■ Quoted passage
■ ■ ■ ■ ■ ■ ■
A recent study by Frances Harris has brought out the factors that made the intensive farming on the Kano close settled zone possible. Among these are the recycling of nutrients through the use of crop residue as fodder for livestock, high labor availability and high labor/land ratio and dispersed settlement pattern, with the farmers living in compounds and hamlets very close to their farms.

Patrick Darling has pointed to the existence of thousands of furnace bottom in the Roni-Kazaure Hills, in the area of Sheme, where Bagauda is said to have ruled. From the slag heaps, Darling says that this has “one of the largest concentrations of iron-smelting works in the African continent” From the dating of one of the furnaces, 2400 BC 1100, he raises the possibility that this part of the Kasar Kano is part of the area of West Africa in which we may find the origins of iron-smelting for the African continent and possibly even for the world.

Putting all these together, we may find that the drought and famine recorded in the song of Bagauda, which is reported to have brought large numbers of migrants to Kano. Was only a “push” factor, as the demographers would say; and was probably not as important as the “pull” factors which led to the high density of Population, building up over several centuries, which had produced a distinct entity which the institution of the Sakin Kano was produced to subjugate as the Kasar Kano.
■ ■ ■ ■ ■ ■ ■
■ Your instructions
In the quoted passage, find "A recent study" and reproduce everything up to and including "to their farms.".
■ ■ ■ ■ ■ ■ ■
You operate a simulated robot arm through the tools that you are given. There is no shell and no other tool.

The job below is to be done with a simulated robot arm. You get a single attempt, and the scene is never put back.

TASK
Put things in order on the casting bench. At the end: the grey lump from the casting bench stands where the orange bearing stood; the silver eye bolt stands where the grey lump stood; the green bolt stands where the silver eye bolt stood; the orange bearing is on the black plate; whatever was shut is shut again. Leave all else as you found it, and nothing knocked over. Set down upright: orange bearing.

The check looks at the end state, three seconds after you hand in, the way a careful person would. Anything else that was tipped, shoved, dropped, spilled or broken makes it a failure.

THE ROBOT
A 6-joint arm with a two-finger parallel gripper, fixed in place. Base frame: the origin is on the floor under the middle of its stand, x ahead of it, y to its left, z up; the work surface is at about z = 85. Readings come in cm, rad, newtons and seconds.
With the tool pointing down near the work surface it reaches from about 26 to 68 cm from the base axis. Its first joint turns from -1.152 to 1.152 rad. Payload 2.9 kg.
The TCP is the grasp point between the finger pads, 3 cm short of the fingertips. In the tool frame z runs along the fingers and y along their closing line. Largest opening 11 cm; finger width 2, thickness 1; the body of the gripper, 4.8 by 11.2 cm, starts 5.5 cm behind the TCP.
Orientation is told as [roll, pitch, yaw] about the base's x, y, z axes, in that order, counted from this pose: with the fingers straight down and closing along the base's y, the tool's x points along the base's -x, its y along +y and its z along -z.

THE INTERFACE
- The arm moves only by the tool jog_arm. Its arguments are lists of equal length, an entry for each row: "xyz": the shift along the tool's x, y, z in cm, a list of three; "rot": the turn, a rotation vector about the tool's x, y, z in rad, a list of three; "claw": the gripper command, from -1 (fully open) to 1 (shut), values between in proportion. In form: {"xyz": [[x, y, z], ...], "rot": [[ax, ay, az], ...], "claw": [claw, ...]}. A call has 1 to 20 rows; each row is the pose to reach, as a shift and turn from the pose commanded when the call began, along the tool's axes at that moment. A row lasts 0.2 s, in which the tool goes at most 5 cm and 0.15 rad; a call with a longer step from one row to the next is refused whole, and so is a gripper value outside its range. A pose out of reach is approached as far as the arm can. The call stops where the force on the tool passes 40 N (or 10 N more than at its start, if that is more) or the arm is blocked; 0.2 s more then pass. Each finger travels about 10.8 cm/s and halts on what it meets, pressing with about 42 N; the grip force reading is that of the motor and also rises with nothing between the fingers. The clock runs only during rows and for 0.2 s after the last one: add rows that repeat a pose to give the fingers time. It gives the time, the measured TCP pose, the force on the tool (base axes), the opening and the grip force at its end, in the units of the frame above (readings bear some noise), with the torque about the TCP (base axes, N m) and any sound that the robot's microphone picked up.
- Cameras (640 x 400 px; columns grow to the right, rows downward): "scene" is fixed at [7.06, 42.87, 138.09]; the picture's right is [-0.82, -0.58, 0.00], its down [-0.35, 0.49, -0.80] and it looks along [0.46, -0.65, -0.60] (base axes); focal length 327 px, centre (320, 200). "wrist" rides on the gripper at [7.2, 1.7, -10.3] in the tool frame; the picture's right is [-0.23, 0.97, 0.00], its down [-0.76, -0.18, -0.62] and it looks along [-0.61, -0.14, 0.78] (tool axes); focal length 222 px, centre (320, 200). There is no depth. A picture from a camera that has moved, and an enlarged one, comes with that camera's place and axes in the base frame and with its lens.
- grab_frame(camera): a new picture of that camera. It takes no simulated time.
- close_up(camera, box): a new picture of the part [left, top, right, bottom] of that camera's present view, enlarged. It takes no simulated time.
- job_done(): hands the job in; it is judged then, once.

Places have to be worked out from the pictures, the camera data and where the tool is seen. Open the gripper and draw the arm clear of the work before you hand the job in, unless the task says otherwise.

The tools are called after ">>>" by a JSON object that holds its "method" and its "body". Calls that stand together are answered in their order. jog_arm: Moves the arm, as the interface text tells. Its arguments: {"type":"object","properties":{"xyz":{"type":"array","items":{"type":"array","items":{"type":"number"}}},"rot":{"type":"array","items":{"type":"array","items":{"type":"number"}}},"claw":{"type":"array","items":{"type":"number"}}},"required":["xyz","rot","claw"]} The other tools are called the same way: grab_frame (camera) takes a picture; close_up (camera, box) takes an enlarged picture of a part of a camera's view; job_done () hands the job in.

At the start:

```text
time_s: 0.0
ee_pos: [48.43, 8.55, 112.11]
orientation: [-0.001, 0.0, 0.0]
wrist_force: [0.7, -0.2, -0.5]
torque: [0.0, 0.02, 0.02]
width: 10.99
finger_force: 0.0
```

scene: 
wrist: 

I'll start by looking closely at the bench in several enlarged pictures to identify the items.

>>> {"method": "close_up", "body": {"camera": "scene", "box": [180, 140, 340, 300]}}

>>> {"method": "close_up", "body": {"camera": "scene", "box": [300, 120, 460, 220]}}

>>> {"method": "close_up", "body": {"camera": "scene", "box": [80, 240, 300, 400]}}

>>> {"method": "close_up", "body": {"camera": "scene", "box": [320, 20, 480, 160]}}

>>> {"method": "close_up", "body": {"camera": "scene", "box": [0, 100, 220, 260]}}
■ ■ ■ ■ ■ ■ ■
■ Solution below
A recent study by Frances Harris has brought out the factors that made the intensive farming on the Kano close settled zone possible. Among these are the recycling of nutrients through the use of crop residue as fodder for livestock, high labor availability and high labor/land ratio and dispersed settlement pattern, with the farmers living in compounds and hamlets very close to their farms.